GIVEN INSTRUCTION
Print all entries precisely as they are written.

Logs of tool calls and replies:
<<<<

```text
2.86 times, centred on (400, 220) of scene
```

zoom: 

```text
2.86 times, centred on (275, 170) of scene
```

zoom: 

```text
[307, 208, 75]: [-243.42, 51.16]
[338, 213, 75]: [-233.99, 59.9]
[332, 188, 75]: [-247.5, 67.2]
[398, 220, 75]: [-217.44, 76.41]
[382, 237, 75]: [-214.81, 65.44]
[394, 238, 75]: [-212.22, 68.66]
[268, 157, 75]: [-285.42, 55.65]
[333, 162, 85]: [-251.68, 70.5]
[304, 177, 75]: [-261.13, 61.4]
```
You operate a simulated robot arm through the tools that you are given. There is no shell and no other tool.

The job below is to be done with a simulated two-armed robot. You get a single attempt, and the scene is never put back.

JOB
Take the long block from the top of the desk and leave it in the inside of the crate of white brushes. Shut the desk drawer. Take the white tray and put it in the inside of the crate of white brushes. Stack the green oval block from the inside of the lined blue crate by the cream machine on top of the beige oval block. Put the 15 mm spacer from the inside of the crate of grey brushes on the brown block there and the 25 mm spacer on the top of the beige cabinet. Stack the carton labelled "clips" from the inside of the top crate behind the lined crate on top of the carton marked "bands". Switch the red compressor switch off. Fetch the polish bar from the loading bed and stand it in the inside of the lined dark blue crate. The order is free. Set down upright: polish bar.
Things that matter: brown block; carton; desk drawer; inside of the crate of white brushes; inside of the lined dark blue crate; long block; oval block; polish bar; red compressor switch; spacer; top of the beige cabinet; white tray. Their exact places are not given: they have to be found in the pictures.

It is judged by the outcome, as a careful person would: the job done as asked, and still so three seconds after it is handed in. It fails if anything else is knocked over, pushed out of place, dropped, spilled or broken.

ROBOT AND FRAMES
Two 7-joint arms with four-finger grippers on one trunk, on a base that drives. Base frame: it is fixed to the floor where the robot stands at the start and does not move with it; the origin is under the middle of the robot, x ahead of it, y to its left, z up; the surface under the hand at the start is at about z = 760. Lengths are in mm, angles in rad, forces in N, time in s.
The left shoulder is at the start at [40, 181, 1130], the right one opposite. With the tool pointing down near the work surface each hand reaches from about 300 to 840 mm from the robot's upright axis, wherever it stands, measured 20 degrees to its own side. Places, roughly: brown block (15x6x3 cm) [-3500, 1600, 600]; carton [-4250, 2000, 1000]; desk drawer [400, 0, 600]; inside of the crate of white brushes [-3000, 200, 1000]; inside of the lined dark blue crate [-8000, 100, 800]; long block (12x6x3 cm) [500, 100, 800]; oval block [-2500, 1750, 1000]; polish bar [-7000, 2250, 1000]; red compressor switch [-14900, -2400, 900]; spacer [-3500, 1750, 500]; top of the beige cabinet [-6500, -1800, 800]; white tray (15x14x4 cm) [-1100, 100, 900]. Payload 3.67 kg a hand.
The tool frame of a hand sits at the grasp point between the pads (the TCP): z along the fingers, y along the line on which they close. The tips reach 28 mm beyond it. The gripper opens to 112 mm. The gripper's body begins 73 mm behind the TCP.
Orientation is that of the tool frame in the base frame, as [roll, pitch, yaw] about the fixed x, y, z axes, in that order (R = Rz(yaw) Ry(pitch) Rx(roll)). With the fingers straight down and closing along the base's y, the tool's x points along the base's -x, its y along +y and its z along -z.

>>>>

EXERCISE ANSWER
```text
2.86 times, centred on (400, 220) of scene
```

zoom: 

```text
2.86 times, centred on (275, 170) of scene
```

zoom: 

```text
[307, 208, 75]: [-243.42, 51.16]
[338, 213, 75]: [-233.99, 59.9]
[332, 188, 75]: [-247.5, 67.2]
[398, 220, 75]: [-217.44, 76.41]
[382, 237, 75]: [-214.81, 65.44]
[394, 238, 75]: [-212.22, 68.66]
[268, 157, 75]: [-285.42, 55.65]
[333, 162, 85]: [-251.68, 70.5]
[304, 177, 75]: [-261.13, 61.4]
```
You operate a simulated robot arm through the tools that you are given. There is no shell and no other tool.

The job below is to be done with a simulated two-armed robot. You get a single attempt, and the scene is never put back.

JOB
Take the long block from the top of the desk and leave it in the inside of the crate of white brushes. Shut the desk drawer. Take the white tray and put it in the inside of the crate of white brushes. Stack the green oval block from the inside of the lined blue crate by the cream machine on top of the beige oval block. Put the 15 mm spacer from the inside of the crate of grey brushes on the brown block there and the 25 mm spacer on the top of the beige cabinet. Stack the carton labelled "clips" from the inside of the top crate behind the lined crate on top of the carton marked "bands". Switch the red compressor switch off. Fetch the polish bar from the loading bed and stand it in the inside of the lined dark blue crate. The order is free. Set down upright: polish bar.
Things that matter: brown block; carton; desk drawer; inside of the crate of white brushes; inside of the lined dark blue crate; long block; oval block; polish bar; red compressor switch; spacer; top of the beige cabinet; white tray. Their exact places are not given: they have to be found in the pictures.

It is judged by the outcome, as a careful person would: the job done as asked, and still so three seconds after it is handed in. It fails if anything else is knocked over, pushed out of place, dropped, spilled or broken.

ROBOT AND FRAMES
Two 7-joint arms with four-finger grippers on one trunk, on a base that drives. Base frame: it is fixed to the floor where the robot stands at the start and does not move with it; the origin is under the middle of the robot, x ahead of it, y to its left, z up; the surface under the hand at the start is at about z = 760. Lengths are in mm, angles in rad, forces in N, time in s.
The left shoulder is at the start at [40, 181, 1130], the right one opposite. With the tool pointing down near the work surface each hand reaches from about 300 to 840 mm from the robot's upright axis, wherever it stands, measured 20 degrees to its own side. Places, roughly: brown block (15x6x3 cm) [-3500, 1600, 600]; carton [-4250, 2000, 1000]; desk drawer [400, 0, 600]; inside of the crate of white brushes [-3000, 200, 1000]; inside of the lined dark blue crate [-8000, 100, 800]; long block (12x6x3 cm) [500, 100, 800]; oval block [-2500, 1750, 1000]; polish bar [-7000, 2250, 1000]; red compressor switch [-14900, -2400, 900]; spacer [-3500, 1750, 500]; top of the beige cabinet [-6500, -1800, 800]; white tray (15x14x4 cm) [-1100, 100, 900]. Payload 3.67 kg a hand.
The tool frame of a hand sits at the grasp point between the pads (the TCP): z along the fingers, y along the line on which they close. The tips reach 28 mm beyond it. The gripper opens to 112 mm. The gripper's body begins 73 mm behind the TCP.
Orientation is that of the tool frame in the base frame, as [roll, pitch, yaw] about the fixed x, y, z axes, in that order (R = Rz(yaw) Ry(pitch) Rx(roll)). With the fingers straight down and closing along the base's y, the tool's x points along the base's -x, its y along +y and its z along -z.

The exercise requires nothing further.